Typologie en jupes trop courtes.
“J’avais en tête l’image familière d’une typologie de femmes qu’on rencontre généralement dans le sud de la France, souvent trop blonde ou trop brune ou trop rouge, multicolorée, embijoutée jusqu’au bout des ongles, voulant briller du nombril à la paupière, portant des jupes trop courtes, des décolletés trop plongeants pour dévoiler une peau trop bronzée, trop grande gueule, trop tatouée, trop perchée, trop tout.” C’est avec cette confession du réalisateur, Sébastien Haddouk, que débute son excellent documentaire intitulé Cagole Forever, produit par Lalala Productions -la boîte de prod de Mademoiselle Agnès– et diffusé ce soir sur Canal+.
Après avoir consacré un film aux hipsters, le trentenaire s’intéresse ici à la figure mythique de la cagole, cette femme que beaucoup jugent vulgaire et provocante.
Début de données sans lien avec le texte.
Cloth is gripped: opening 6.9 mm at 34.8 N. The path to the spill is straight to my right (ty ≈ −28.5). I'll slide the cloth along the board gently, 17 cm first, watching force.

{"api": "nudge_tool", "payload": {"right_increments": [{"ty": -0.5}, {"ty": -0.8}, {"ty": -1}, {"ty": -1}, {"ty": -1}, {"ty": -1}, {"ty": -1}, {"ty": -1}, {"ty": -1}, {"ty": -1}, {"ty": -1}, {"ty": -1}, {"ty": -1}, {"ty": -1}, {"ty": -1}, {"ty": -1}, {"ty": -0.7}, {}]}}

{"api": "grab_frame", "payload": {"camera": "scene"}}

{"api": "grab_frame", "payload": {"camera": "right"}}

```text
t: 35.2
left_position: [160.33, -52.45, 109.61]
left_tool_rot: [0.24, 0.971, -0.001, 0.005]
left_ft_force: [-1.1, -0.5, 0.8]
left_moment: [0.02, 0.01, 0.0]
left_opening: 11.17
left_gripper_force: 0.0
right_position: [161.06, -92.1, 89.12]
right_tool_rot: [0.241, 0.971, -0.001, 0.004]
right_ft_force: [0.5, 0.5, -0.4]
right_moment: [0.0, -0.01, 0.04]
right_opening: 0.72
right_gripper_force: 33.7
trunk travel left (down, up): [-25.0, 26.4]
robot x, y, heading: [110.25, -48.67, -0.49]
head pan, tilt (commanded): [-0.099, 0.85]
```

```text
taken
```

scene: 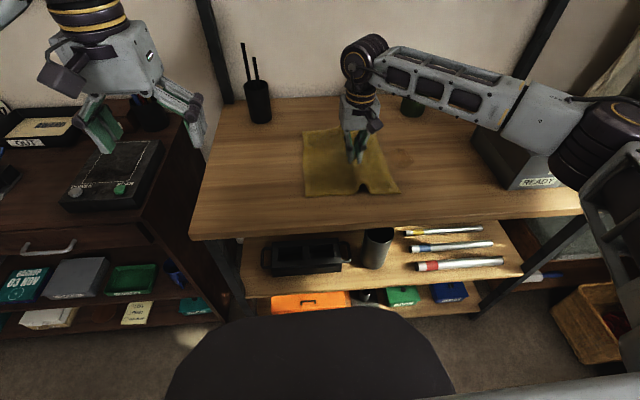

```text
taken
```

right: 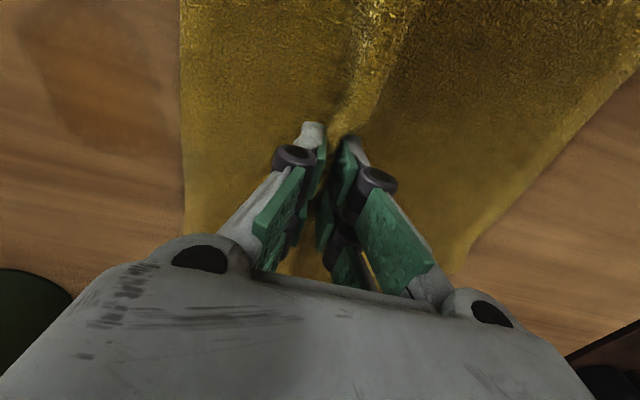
Il a eu “envie de [la] mettre à nu” et d’aller au-delà des clichés qui lui collent à la mini-jupe. Lui, ce qui l’intéresse, ce sont justement les vêtements: “Que racontent-ils de la personne qui les porte? Est-ce qu’on juge trop facilement quelqu’un à sa façon de s’habiller?” Parti à la rencontre de ces femmes au verbe et aux talons hauts à Marseille, la capitale de la Cagolie, à Nice mais aussi à Madrid, Sébastien Haddouk, touché par “leurs blessures, leurs failles”, pose sur elles un regard bienveillant et intelligent. Et celui qui “n’aime pas qu’on assène des vérités” démonte au passage pas mal d’idées reçues. Voici 8 choses à savoir sur les cagoles.
Le mot cagole ne signifie pas la même chose pour tout le monde
“Une bonne à rien”, “une gonzesse un peu légère qui va avec l’un, qui va avec l’autre”, “une ramoneuse”: dans le documentaire, on le voit bien, le terme “cagole” n’a pas la même signification pour tout le monde. “En effet, c’est très subjectif, confirme Sébastien Haddouk, ça part d’ailleurs de la définition même de la cagole qui est une attitude qu’on juge vulgaire et provocante. Mais la vulgarité et la provocation sont des notions très subjectives, donc forcément les gens ont des définitions différentes, ça va dépendre de leur éducation, de leur culture et de plein d’autres facteurs.”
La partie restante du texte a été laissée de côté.